* **Selection**:

============

AUTHOR: Juanita Rodríguez  Betancourt
TITLE: Judith Ortiz Cofer and Aurora Levins Morales: The Construction of Identity through Cultural and Linguistic Hybridization
SERIES TITLE: LINCOM Studies in Language and Culture 03
PUBLISHER: Lincom GmbH
YEAR: 2016

REVIEWER: Andrea Eniko Lypka, University of South Florida

Reviews Editor: Helen Aristar-Dry

In “Judith Ortiz Cofer and Aurora Levins Morales: The Construction of Identity
through Cultural and Linguistic Hybridization,” Juanita Rodríguez Betancourt
investigates the evolving diasporic Puerto Rican identity negotiations in the
self-writings of Ortiz Cofer and Levins Morales. The four chapters in this
book, part of the author’s doctoral dissertation, bring together various
aspects of Puerto Rican Diasporic journeys in the US, including the historical
and economic circumstances (Chapter 1), theoretical developments of the
concepts of identity and hybridization (Chapter 2), and analyses of the
interrelationship among various cultures, languages, ethnicity, race, and
gender negotiated “in-between” spaces and within transnational migration
milieus (Chapters 3-4). Through the examination of distinct characters,
events, stories, and physical spaces in two autobiographies, “Analyses of
Silent Dancing: A Partial Remembrance of Puerto Rican Childhood” by Ortiz
Cofer and “Getting Home Alive” by Levins Morales, Rodríguez Betancourt
problematizes how dominant discourses on social class, gender, race, and
assimilation intersect with diasporic journeys and identities. As such,
identity is conceptualized as a social performance and a self-making
navigation process between two linguistic and cultural spaces. The analysis of
autobiographical narratives reveals that these authors strategically drew on
nontraditional knowledge, linguistic and cultural practices to construct their
social status, “separate from the insular conceptualization of being a Puerto
Rican woman while never fully assimilating to the new environment in the US”

============

* **Task goal**: Copy the selection in full.

* **Raw data**:
============

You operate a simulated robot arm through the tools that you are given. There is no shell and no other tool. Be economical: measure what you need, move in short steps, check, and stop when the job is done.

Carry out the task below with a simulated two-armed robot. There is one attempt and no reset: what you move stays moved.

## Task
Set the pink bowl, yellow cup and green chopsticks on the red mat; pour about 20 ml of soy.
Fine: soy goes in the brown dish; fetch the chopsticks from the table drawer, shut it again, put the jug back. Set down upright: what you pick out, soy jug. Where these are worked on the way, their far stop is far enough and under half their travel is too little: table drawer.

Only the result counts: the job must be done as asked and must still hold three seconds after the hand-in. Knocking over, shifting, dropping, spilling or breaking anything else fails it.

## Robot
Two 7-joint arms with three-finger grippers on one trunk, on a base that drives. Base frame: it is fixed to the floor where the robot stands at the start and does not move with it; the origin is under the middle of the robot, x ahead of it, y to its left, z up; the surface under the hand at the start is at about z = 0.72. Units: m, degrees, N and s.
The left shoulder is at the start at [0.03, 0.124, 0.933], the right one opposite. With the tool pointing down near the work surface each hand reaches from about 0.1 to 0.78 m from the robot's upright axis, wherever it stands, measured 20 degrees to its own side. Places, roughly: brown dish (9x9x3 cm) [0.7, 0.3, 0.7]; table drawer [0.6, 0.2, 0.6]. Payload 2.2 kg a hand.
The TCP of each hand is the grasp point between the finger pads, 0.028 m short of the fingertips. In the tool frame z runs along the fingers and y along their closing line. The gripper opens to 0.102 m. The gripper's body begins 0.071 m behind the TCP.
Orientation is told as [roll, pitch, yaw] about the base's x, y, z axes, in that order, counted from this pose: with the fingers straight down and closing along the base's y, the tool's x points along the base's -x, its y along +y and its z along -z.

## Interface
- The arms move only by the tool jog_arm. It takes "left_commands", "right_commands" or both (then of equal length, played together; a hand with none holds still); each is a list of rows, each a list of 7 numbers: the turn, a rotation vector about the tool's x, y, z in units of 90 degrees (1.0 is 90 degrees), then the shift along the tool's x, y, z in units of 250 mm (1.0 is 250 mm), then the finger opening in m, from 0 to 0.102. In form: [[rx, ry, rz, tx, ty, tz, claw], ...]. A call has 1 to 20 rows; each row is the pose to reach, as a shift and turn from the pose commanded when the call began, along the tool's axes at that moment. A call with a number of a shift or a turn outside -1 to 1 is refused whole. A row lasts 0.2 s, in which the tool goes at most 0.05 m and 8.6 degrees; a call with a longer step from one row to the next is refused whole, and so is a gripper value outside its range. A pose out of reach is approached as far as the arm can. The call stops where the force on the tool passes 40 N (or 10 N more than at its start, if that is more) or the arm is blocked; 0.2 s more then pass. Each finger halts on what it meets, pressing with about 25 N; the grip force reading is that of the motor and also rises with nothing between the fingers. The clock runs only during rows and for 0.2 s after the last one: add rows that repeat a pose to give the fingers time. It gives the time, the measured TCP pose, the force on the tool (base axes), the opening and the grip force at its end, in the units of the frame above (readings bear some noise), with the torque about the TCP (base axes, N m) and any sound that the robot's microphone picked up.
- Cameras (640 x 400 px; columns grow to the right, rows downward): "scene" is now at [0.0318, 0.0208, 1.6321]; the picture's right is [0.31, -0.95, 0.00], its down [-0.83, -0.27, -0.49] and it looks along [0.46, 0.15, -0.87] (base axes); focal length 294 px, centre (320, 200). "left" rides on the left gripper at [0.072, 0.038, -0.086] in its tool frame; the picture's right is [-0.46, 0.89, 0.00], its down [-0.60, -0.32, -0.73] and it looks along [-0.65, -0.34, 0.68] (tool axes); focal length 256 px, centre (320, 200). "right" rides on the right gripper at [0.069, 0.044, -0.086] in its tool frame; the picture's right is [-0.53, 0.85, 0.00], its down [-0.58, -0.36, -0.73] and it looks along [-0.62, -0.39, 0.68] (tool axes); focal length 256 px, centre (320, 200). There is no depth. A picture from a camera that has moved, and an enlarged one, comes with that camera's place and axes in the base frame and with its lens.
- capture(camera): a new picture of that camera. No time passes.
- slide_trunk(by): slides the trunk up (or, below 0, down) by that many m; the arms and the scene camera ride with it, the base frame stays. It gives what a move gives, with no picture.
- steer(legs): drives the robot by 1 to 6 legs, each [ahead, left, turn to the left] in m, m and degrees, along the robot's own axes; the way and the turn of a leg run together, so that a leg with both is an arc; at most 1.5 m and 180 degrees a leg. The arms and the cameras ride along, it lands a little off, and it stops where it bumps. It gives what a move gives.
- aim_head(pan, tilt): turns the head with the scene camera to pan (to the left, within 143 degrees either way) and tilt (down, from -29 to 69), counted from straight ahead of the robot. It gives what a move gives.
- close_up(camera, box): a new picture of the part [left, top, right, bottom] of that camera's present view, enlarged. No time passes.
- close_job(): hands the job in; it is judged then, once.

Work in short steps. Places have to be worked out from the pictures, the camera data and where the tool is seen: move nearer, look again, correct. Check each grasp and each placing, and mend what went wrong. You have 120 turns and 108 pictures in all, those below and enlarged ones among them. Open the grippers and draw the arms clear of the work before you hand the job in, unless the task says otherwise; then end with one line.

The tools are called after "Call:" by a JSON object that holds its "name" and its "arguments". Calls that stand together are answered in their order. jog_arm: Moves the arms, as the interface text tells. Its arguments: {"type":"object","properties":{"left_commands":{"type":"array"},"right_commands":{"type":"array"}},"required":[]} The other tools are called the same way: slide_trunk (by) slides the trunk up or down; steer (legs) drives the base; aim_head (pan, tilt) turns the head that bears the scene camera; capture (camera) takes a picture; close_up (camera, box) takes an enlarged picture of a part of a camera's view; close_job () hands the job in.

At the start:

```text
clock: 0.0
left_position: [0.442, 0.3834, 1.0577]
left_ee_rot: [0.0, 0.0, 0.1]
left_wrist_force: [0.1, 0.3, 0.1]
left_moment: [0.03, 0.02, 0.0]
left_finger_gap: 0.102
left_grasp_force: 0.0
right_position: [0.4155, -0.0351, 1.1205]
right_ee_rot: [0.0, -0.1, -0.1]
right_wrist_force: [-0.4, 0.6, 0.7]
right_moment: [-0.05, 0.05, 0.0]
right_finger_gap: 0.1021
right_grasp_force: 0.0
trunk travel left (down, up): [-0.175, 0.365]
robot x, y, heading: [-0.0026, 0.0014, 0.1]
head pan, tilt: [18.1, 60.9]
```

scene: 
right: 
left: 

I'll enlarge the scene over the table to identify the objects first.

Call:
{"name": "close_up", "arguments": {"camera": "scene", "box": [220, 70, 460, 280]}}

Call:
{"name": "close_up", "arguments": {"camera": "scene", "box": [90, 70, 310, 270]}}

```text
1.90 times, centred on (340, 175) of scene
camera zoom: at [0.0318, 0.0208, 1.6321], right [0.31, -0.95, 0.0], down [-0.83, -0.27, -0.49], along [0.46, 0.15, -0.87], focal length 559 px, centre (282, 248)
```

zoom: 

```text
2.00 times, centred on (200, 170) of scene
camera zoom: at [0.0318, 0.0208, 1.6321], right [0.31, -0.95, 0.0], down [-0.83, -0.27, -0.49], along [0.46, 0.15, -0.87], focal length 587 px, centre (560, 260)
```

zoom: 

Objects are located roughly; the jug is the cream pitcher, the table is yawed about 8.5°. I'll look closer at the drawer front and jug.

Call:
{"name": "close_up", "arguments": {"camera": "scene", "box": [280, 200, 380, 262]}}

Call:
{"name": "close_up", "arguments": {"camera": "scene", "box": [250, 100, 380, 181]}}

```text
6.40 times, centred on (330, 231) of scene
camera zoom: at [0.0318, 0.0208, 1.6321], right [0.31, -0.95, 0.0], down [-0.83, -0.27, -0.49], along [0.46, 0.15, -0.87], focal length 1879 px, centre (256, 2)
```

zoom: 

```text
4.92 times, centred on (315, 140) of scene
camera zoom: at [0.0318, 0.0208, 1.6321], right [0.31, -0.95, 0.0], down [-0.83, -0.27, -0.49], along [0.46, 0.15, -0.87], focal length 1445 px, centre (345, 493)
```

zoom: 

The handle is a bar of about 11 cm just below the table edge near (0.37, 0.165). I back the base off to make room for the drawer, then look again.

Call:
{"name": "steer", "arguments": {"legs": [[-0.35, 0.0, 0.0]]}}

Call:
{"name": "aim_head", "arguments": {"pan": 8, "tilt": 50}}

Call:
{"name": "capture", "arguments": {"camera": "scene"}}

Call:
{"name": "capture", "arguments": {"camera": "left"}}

============

* **Output for this exercise**:
AUTHOR: Juanita Rodríguez  Betancourt
TITLE: Judith Ortiz Cofer and Aurora Levins Morales: The Construction of Identity through Cultural and Linguistic Hybridization
SERIES TITLE: LINCOM Studies in Language and Culture 03
PUBLISHER: Lincom GmbH
YEAR: 2016

REVIEWER: Andrea Eniko Lypka, University of South Florida

Reviews Editor: Helen Aristar-Dry

In “Judith Ortiz Cofer and Aurora Levins Morales: The Construction of Identity
through Cultural and Linguistic Hybridization,” Juanita Rodríguez Betancourt
investigates the evolving diasporic Puerto Rican identity negotiations in the
self-writings of Ortiz Cofer and Levins Morales. The four chapters in this
book, part of the author’s doctoral dissertation, bring together various
aspects of Puerto Rican Diasporic journeys in the US, including the historical
and economic circumstances (Chapter 1), theoretical developments of the
concepts of identity and hybridization (Chapter 2), and analyses of the
interrelationship among various cultures, languages, ethnicity, race, and
gender negotiated “in-between” spaces and within transnational migration
milieus (Chapters 3-4). Through the examination of distinct characters,
events, stories, and physical spaces in two autobiographies, “Analyses of
Silent Dancing: A Partial Remembrance of Puerto Rican Childhood” by Ortiz
Cofer and “Getting Home Alive” by Levins Morales, Rodríguez Betancourt
problematizes how dominant discourses on social class, gender, race, and
assimilation intersect with diasporic journeys and identities. As such,
identity is conceptualized as a social performance and a self-making
navigation process between two linguistic and cultural spaces. The analysis of
autobiographical narratives reveals that these authors strategically drew on
nontraditional knowledge, linguistic and cultural practices to construct their
social status, “separate from the insular conceptualization of being a Puerto
Rican woman while never fully assimilating to the new environment in the US”